The audit also found DOE maintains conflicting guidelines on what constitutes bullying. The agency’s Discipline Code says bullying is “a pattern of behavior,” while the Commissioner’s Regulations state bullying may be “a single verified incident or a series of related verified incidents.” This has resulted in an inconsistent understanding among staff, which influenced incident reporting, DiNapoli noted.
Additionally, incidents recorded in DOE’s online database were often recorded late, according to the audit. About one-fifth of the 752 recorded complaints at the 25 schools examined in the analysis were not entered on time. Some were entered as much as 56 days after the incident occurred. Delays in reporting complaints could leave a student subject to more bullying, DiNapoli posited.

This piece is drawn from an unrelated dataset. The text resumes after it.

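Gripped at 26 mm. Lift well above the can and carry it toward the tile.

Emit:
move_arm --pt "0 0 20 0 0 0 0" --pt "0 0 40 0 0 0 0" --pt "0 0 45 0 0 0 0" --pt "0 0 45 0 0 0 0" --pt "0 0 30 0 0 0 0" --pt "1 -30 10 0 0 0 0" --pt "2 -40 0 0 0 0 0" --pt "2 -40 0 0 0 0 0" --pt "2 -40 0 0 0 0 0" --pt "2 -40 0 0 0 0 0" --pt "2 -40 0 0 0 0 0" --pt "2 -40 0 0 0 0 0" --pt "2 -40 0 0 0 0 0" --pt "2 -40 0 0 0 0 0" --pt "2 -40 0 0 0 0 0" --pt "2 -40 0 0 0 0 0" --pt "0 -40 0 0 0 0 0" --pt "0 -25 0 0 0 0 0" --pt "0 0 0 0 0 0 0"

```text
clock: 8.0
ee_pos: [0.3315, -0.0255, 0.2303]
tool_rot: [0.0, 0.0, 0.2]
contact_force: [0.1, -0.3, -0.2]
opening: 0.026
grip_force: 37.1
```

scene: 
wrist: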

For school year 2015-2016, DOE did not report any material incidents to SED for 670 of 1,600 schools; and in 2016-2017, it did not report any material incidents for 570 schools. Moreover, in both years, DOE did not report any material incidents at 387 of those schools. Among the schools with no reported incidents for three years running are some of the City’s largest, according to the audit.
DOE’s annual survey of parents, teachers and students in grades 6 through 12 seems to contradict the absence of incidents, auditors noted. At some schools with no reported incidents, a significant number of students responded to the survey that harassment, bullying and intimidation occurred “Most of the time” or “Some of the time.”
DiNapoli’s audit offered several recommendations, including that the DOE: proactively identify schools at risk of underreporting incidents or incorrectly categorizing incidents as “other” and take corrective actions; make the Discipline Code’s definition of bullying consistent with the definition in the Commissioner’s Regulations; and require more frequent training of staff to recognize and understand incidents of bullying, harassment and discrimination and how to properly record them.